Thursday’s Reps: 25 reps (24 with first team)

Thursday’s Stats: 15/19, 2 TD, 0 INT

Overall Stats: 109 reps (nine with second team), 67/83, 3 TD, 1 INT

(Bradford showed he could throw deep with the best of ’em—but struggled a little in the red zone…)

Mark Sanchez:

Thursday’s Reps: 27 reps (one with first team)

Thursday’s Stats:  17/22, 4 TD, 0 INT

Overall Stats: 106 reps (nine with first team), 55/77, 4 TD, 0 INT

(Sanchez looked confident and was extremely efficient in the red zone…)

Tim Tebow:

Thursday’s Reps: 16 reps

Thursday’s Stats: 8/9, 1 TD, 1 rushing TD, 0 INT

Overall Stats: 60 reps, 33/46, 1 TD, 1 INT, 1 rushing TD

(I’m shocked, but Tebow, despite that crummy hitch in his release, threw the ball extremely well— I mean, on target…)

Matt Barkley:

Thursday’s Reps: 22 reps

Thursday’s Stats: 12/15, 1 TD, 0 INT

Overall Stats: 67 reps, 37/51, 1 TD, 1 INT

(Matty Barks did okay… but he threw a couple of clunkers that stood out like sore thumbs…or perhaps better described, missing JPP index fingers…)

But back to the Kiko Alonso injury— at least it’s not his knee or another joint that was affected— but a concussion is a serious thing as we have learned to appreciate over the past 10 years. Apparently Kiko got popped pretty hard in the Tuesday drills.  The only good thing I can say about that is the team as a whole was not only practicing hard but with velocity.

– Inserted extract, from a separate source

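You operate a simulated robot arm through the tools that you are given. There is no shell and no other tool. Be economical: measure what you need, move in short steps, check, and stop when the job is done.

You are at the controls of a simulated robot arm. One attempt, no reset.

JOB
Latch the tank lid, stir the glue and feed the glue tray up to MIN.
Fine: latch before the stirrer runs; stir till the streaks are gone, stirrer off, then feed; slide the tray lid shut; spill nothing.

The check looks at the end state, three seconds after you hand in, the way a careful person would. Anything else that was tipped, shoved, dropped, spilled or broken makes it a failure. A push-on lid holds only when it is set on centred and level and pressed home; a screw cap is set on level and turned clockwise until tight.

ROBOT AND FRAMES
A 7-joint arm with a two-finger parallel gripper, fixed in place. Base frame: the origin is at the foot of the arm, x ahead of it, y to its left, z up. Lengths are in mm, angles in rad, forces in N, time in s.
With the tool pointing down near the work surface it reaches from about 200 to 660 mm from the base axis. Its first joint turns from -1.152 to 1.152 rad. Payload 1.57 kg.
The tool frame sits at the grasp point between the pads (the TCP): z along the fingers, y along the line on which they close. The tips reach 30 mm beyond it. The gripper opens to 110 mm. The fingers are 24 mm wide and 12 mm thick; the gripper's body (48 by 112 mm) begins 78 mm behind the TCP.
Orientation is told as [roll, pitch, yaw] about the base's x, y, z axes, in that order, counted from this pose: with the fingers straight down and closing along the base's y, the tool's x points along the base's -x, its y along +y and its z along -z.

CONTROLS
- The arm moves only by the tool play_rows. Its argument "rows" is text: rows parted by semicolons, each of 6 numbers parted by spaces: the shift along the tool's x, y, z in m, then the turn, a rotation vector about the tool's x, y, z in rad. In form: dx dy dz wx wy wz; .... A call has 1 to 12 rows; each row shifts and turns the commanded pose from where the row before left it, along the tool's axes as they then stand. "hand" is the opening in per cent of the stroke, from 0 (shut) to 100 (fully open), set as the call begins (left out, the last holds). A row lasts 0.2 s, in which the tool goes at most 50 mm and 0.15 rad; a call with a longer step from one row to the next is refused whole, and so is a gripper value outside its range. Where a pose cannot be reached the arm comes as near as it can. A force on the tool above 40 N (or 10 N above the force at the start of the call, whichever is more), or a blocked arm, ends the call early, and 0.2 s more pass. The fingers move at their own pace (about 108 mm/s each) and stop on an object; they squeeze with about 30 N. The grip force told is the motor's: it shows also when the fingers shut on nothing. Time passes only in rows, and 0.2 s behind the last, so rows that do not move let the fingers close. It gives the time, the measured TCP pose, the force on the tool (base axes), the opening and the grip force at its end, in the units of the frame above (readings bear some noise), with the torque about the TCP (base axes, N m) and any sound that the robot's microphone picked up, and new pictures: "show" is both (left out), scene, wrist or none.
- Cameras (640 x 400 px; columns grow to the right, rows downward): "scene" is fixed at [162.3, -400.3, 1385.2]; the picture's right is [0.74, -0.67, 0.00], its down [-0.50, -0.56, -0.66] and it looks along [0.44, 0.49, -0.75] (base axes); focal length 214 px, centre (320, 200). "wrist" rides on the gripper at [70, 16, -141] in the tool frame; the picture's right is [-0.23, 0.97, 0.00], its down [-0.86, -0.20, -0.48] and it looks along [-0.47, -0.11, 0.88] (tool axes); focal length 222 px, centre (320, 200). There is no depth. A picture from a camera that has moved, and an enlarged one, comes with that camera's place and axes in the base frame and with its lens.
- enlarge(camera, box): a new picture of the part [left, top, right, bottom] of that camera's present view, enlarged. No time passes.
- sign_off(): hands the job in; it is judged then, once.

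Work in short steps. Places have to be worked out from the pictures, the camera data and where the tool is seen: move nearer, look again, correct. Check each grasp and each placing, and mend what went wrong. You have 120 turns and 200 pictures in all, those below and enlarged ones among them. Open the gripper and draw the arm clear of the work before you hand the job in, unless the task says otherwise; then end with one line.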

Alonso will most likely pass his concussion protocol within the next week. His desire to keep going from there is up to him. I would never presume to tell a concussion victim to “suck it up”. But Alonso needs to consult with his own physician on that issue.  I don’t think Kiko has a history of multiple concussions, but caution must be taken regardless— sometimes one concussion is one too many.

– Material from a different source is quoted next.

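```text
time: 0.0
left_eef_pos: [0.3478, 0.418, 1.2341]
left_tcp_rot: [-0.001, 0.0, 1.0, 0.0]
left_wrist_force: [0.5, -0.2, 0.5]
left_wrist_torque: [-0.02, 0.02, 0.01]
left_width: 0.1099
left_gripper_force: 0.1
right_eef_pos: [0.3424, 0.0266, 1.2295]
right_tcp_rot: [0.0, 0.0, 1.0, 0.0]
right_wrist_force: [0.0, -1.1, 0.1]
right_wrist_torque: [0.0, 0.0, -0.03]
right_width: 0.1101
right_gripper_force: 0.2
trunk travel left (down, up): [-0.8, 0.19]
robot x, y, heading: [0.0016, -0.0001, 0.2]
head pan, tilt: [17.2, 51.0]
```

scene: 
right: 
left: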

Running back DeMarco Murray was also absent from practice on Thursday, but it isn’t a replay of the hydration issue that kept him from getting on the field for the first practice of camp last weekend. Murray didn’t practice because of an “undisclosed illness”.  Now don’t get me started on the prospect of losing Murray for an extended part of the season!

“Somebody goes down, everybody has to step up,” rookie Jordan Hicks said. “It adds to everybody’s reps. I just see it as an opportunity, but again, I’m just trying to improve every single day. That’s what the whole thing is about.”

Candid remark there by Hicks—  basically reassuring our fans that even the youngest players on the team know the ultimate score.